The question of whether underwriting, timing, and/or investment risk is transferred may depend upon the treaty limits and the limitations that are contained within it.
The stated purpose of prospective aggregate treaties is to stabilize the cedant's results over time.
Financial or finite quota share treaties permits the insurer to cede a percentage of its business to the reinsurer, and a ceding commission is paid.
Unlike traditional quota share treaties, financial quota share arrangements generally provide that the reinsurer's premium adequately cover losses the reinsurer has to pay.
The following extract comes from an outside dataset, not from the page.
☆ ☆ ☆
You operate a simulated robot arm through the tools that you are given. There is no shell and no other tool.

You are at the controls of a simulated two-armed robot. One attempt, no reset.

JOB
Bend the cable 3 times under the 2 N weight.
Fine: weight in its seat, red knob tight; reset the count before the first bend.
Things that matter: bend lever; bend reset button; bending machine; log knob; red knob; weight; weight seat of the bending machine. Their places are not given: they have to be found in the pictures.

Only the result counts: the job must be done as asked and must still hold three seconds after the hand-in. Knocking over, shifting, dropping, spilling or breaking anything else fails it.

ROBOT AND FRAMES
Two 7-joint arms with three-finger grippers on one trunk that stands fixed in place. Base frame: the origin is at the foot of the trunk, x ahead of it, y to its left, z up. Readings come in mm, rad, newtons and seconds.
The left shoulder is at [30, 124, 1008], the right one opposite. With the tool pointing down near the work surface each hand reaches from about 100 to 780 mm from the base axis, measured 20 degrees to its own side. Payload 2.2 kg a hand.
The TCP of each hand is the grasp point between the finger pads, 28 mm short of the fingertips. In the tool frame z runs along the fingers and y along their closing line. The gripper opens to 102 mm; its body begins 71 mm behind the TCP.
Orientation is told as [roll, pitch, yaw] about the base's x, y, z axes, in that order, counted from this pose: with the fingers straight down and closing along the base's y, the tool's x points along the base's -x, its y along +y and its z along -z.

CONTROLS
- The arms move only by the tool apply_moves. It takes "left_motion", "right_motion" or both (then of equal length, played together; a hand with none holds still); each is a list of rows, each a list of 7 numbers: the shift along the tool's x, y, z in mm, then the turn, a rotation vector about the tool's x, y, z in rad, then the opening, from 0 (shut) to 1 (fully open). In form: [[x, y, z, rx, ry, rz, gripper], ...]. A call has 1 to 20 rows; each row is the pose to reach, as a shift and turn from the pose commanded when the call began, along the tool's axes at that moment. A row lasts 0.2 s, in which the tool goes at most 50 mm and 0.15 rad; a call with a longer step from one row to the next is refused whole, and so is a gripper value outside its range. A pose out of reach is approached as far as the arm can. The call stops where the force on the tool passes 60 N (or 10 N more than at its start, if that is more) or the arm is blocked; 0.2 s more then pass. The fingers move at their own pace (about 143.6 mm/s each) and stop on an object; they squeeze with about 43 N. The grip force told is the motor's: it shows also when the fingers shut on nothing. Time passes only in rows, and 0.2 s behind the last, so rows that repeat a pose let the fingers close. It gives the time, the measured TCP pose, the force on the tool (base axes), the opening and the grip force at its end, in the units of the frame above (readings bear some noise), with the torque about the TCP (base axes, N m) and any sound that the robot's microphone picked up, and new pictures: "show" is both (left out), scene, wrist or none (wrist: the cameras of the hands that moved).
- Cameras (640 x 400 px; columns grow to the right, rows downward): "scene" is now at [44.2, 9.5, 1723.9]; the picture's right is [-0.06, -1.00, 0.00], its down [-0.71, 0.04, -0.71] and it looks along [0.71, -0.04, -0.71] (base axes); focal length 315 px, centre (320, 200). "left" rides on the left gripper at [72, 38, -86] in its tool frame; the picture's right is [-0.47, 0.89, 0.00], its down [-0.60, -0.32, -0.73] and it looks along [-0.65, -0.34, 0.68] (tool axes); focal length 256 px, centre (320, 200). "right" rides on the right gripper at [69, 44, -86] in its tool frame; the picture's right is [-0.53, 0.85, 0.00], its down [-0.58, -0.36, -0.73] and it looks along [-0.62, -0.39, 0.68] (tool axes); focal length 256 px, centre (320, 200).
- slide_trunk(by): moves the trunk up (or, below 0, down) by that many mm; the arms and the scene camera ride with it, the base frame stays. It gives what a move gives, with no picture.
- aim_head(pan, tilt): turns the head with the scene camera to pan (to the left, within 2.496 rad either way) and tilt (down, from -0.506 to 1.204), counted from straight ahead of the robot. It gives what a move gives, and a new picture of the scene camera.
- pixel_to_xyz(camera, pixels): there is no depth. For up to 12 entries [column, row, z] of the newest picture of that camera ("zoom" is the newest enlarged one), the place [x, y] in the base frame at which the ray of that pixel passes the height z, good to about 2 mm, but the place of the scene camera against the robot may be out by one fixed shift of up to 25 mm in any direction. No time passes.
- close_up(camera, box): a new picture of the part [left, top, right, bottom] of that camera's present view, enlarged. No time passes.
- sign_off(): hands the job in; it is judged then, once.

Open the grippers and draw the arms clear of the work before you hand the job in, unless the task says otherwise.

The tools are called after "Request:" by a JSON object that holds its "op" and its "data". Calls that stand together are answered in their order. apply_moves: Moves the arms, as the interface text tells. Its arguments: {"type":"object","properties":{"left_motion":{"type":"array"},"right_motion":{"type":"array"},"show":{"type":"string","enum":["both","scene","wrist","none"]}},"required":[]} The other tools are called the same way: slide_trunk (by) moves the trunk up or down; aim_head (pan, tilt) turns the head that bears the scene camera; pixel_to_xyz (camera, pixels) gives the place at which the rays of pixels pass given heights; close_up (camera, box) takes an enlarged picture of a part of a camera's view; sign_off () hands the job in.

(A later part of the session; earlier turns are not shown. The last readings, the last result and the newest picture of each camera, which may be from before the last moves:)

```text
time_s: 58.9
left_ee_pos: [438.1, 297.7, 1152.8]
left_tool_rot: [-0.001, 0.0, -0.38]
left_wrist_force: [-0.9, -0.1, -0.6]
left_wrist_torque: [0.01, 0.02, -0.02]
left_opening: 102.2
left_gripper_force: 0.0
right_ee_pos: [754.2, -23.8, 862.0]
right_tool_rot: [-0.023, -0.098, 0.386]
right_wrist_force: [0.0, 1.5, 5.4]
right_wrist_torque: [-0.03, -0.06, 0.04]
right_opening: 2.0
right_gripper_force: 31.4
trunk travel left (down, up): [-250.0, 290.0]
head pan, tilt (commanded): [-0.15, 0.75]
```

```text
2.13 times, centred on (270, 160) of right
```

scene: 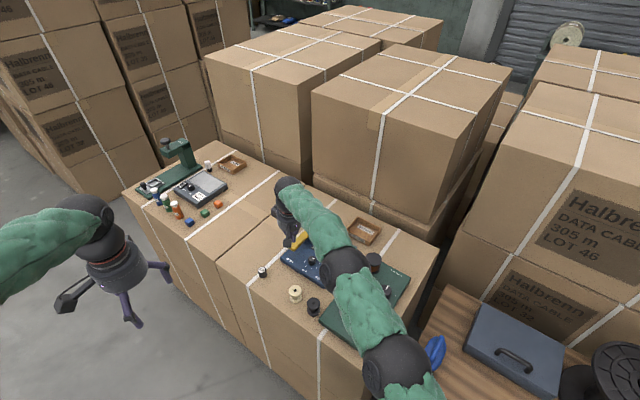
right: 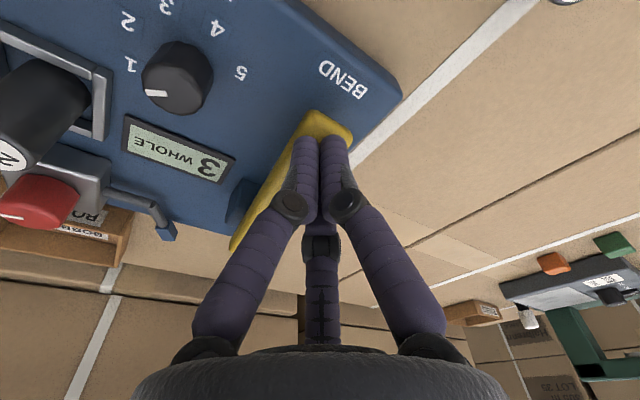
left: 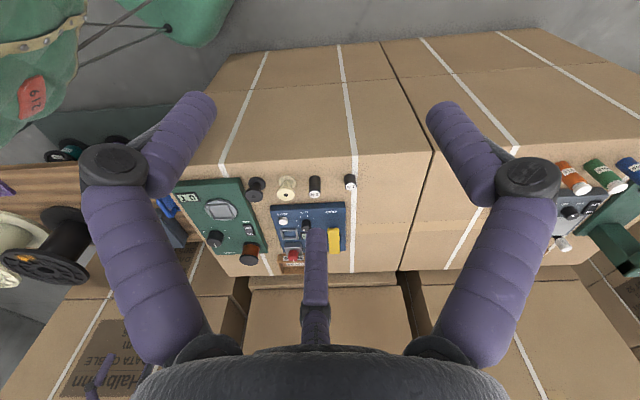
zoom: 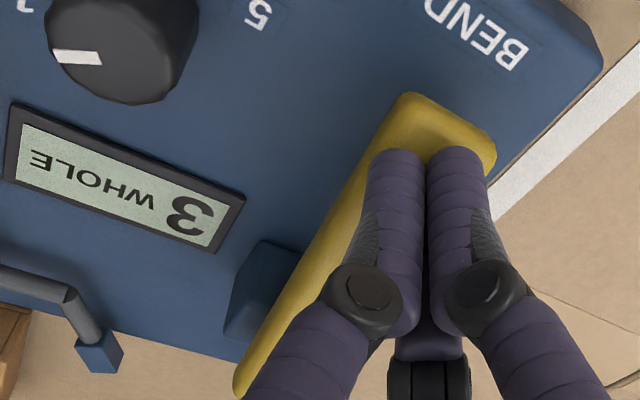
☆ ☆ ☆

Thus, little if any risk may be involved.
Excess premium may be returned to the cedant under a profit-sharing arrangement, and the contract may require the ceding insurer reimburse the reinsurer in later years for losses paid in excess of the premium—net of ceding commission and investment earnings on the premium.
The dollar amount of losses payable also may be limited under the treaty, again raising the question of whether any risk is being transferred.
These types of financial, or finite, reinsurance transactions often have raised the eyebrows of regulators, as well as accounting and tax professionals.
The current situations being reported seem to question the motivation behind the deals—were they structured to improperly enhance financial statements and deceive regulators?
New York Circular Letter No. 8 acknowledges that there are “legitimate uses of finite reinsurance (such as the transfer of interest rate risk and of timing risk)” but also notes that the transactions can “distort the underwriting and surplus positions of insurers entering into them when there is no actual transfer of risk or the transaction is accounted for improperly.”
In other words, there may be legitimate uses of finite reinsurance, and not all creativity is bad. But the misuse of such products will not be tolerated.